ARTICLE ->
--- Start ---
Back home, part of our own gasoline price problem is homegrown. Back in March, the Trump administration raised the biofuel blending quotas that U.S. refiners must hit for 2026 and 2027 to record levels. The trouble is, most U.S. gasoline is already blended up to the standard 10% ethanol cap, so refiners can’t just add more biofuel to comply — they have to go out and buy compliance credits instead, and those credits have gotten a lot more expensive as blending targets went up. Novi Labs refined-fuels analyst Robert Auers estimates that compliance costs are now baked into gasoline prices to the tune of 14 cents a gallon in July, up from just 5 cents a year ago.
The Journal says that we should not expect relief at the pump anytime soon, even if the Strait of Hormuz reopens tomorrow. Shut-in crude production can be switched back on fast. Refining capacity can’t — it takes real time to bring damaged or idled units back online, according to S&P Global’s Smith. There’s also a logistics problem baked into the physical structure of this trade: crude moves in giant tankers that can carry up to 2 million barrels a load, while the ships that carry finished fuels typically carry only tens of thousands of barrels. As Smith put it, it simply takes longer for that fuel supply to get out of the Middle East because it’s moving in much smaller vessels.
Trump does have a couple of levers he could pull to take some pressure off pump prices — suspending the ethanol and biodiesel blending mandates, or suspending the federal gas tax, for starters. But the bigger determinant of what you pay at the pump is still the global market, and that market doesn’t have much cushion left. Unlike crude, the U.S. doesn’t sit on a big strategic stockpile of gasoline or diesel. So for drivers — and for the broader U.S. economy — there’s no easy way out of high gas prices right now. Keep watching Hormuz, keep watching Bab el-Mandeb, and keep watching those crack spreads, because that’s where this story is actually being written.
Look, even with supplies running tighter than expected, the market is showing remarkable resilience. The ramp-up in tensions between the US and Iran slammed Strait of Hormuz tanker traffic hard—just as you’d expect—but it will take time for those shipments to fully ramp back up.
That said, don’t get caught sleeping: once that Strait reopens, oil prices could drop dramatically, and fast. Remember last time? Everyone was warning it would take months for the pressure to ease. The market proved them wrong in a hurry. Sometimes you’ve got to listen to what the tape is telling you, not just the experts’ warnings. Blend the fundamentals with the price action.
t’s start with storage, because the number’s actually pretty solid. EIA’s latest report, week ending July 10, showed a 41 Bcf injection, which puts total working gas at 3,024 Bcf. That’s 181 Bcf fatter than the five-year average of 2,843 Bcf, though we’re still running about 21 Bcf behind where we sat this time last year. The week before that was even better — a 61 Bcf build for the week ending July 3, which blew past the 49 Bcf the market was looking for and beat both last year’s 53 Bcf injection and the five-year average of 51 Bcf. Bottom line: we’re refilling the tank at a healthy clip and sitting comfortably above normal, even if last year’s got a slight edge on us.
--- End ---
DATASET CONTENT ->
--- Start ---
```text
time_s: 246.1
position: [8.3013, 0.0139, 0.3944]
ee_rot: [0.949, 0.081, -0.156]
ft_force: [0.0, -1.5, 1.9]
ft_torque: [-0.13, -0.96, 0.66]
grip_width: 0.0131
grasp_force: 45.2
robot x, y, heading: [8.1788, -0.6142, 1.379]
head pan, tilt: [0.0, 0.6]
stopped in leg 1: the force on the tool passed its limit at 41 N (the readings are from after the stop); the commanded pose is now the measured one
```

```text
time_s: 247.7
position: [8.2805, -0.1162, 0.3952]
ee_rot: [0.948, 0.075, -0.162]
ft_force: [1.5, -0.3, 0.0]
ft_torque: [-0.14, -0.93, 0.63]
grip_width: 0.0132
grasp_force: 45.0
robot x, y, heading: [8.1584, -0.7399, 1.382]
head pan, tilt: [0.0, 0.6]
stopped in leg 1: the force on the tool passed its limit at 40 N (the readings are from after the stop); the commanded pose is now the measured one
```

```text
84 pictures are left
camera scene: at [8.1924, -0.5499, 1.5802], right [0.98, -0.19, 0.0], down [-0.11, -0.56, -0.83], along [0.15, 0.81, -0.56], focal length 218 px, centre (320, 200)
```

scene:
--- End ---
TO DO -> Quote the article word for word, starting at "t’s start with" and ending with "edge on us.".

RIGHT ANSWER ->
t’s start with storage, because the number’s actually pretty solid. EIA’s latest report, week ending July 10, showed a 41 Bcf injection, which puts total working gas at 3,024 Bcf. That’s 181 Bcf fatter than the five-year average of 2,843 Bcf, though we’re still running about 21 Bcf behind where we sat this time last year. The week before that was even better — a 61 Bcf build for the week ending July 3, which blew past the 49 Bcf the market was looking for and beat both last year’s 53 Bcf injection and the five-year average of 51 Bcf. Bottom line: we’re refilling the tank at a healthy clip and sitting comfortably above normal, even if last year’s got a slight edge on us.